Neither side got what it wanted at Philadelphia in 1787. The Constitution contained no provision that committed the newly created federal government to a policy of gradual emancipation, or in any clear sense placed slavery on the road to ultimate extinction. On the other hand, the Constitution contained no provisions that specifically sanctioned slavery as a permanent and protected institution south of the Potomac or anywhere else. The distinguishing feature of the document when it came to slavery was its evasiveness. It was neither a “contract with abolition” nor a “covenant with death,” but rather a prudent exercise in ambiguity. The circumlocutions required to place a chronological limit on the slave trade or to count slaves as three-fifths of a person for purposes of representation in the House, all without ever using the forbidden word, capture the intentionally elusive ethos of the Constitution. The underlying reason for this calculated orchestration of non-commitment was obvious: Any clear resolution of the slavery question one way or the other rendered ratification of the Constitution virtually impossible.

Two specific compromises illustrate the tendency to fashion political bargains on slavery that simultaneously disguised the deep moral division within the Convention and framed the compromise solution in terms that permitted each side to claim victory. The first enigmatic bargain concerned the expansion of slavery into the West and actually occurred in the Confederation Congress that was also meeting in Philadelphia. One of the last and most consequential acts of the Congress was to pass the Northwest Ordinance in July of 1787. Article Six of the ordinance forbade slavery in the territory north of the Ohio River, a decision that could plausibly be interpreted as the first step toward a more general exclusion of slavery in all incoming states (the Jefferson proposal of 1784). On the other hand, the ordinance could also be read as a tacit endorsement of slavery in the southwestern region (which eventually proved to be the case). In any event, the passage of the Northwest Ordinance was a blessed event for the delegates
at the Constitutional Convention, in part because it removed a potentially divisive issue from their agenda, and in part because the solution it posed could be heard to speak with both a northern and southern accent.
24

The second bargain can, with considerable justice, be described as the most important compromise reached at the Constitutional Convention, even more so than the “Great Compromise” between large and small states over representation in the Senate and House.
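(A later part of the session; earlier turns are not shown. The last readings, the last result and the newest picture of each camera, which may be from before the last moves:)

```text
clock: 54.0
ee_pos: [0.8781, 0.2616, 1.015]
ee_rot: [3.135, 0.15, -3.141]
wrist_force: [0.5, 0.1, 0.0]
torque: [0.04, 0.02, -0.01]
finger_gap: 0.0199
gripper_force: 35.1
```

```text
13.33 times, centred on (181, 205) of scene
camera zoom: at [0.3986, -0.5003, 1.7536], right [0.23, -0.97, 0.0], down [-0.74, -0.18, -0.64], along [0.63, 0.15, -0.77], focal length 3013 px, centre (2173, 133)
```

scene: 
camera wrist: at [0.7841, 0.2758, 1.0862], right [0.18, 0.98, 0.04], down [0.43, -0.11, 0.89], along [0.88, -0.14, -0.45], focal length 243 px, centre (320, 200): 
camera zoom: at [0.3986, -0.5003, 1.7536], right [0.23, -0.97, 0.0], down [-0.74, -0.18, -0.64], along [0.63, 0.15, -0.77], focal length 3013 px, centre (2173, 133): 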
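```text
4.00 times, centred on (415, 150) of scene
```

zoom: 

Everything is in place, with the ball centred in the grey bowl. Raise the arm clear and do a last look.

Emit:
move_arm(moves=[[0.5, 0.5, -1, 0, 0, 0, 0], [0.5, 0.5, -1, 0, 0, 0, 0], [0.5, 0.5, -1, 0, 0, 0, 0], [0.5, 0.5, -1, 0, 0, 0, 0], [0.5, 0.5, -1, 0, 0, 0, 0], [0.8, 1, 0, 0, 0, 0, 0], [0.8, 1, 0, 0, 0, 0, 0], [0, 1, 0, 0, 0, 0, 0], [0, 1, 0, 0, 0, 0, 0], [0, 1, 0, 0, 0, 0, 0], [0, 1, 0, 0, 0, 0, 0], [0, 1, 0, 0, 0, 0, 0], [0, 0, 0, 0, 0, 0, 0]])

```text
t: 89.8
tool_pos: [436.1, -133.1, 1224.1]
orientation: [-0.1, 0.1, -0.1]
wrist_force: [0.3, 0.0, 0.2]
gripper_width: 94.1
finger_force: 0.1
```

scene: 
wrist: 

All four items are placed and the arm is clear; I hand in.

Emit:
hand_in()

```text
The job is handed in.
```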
It might more accurately be called the “Sectional Compromise.” No less an authority than Madison considered it the most consequential of all the secret deals made in Philadelphia: “An understanding on the two subjects of
navigation
and
slavery,”
Madison explained, “had taken place between those parts of the Union.” The bargain entailed an exchange of votes whereby New England agreed to back an extension of the slave trade for twenty years in return for support from the Deep South for making the federal regulation of commerce a mere majority vote in the Congress rather than a supermajority of two-thirds. As with the Northwest Ordinance, both sides could declare victory; and the true victors would only become known with the passage of time. (John C. Calhoun would subsequently conclude that if the Deep South had regarded this bargain as a wager on the future, it was a losing bet.)
25

The debates in the ratifying conventions of the respective states only exposed the irreconcilable differences of opinion that the Constitution had so deftly bundled together. In Massachusetts and Pennsylvania, for example, opponents of the Constitution objected to the implicit acceptance of slavery’s persistence, represented by the three-fifths clause and the twenty-year extension of the slave trade. Supporters assured them, however, that these partial and limited concessions only reflected the fading gasps of a dying institution. James Wilson of Pennsylvania predicted that emancipation was inevitable “and though the period is more distant than I could wish, yet it will produce the same kind of gradual change for the whole nation as was pursued in Pennsylvania.” As for the western territories, Wilson was certain that Congress “would never allow slaves in any of the new states.” Luther Martin, on the other hand, came out against the Constitution on the grounds that the protections afforded slavery “render us contemptible to every
true friend
of liberty in the world.” Martin was perhaps the first public advocate of the “covenant with death” interpretation of the
Constitution, as well as the first former delegate to denounce the Sectional Compromise as a corrupt bargain. But in a close vote, his Maryland colleagues rejected his reading of the document as excessively pessimistic.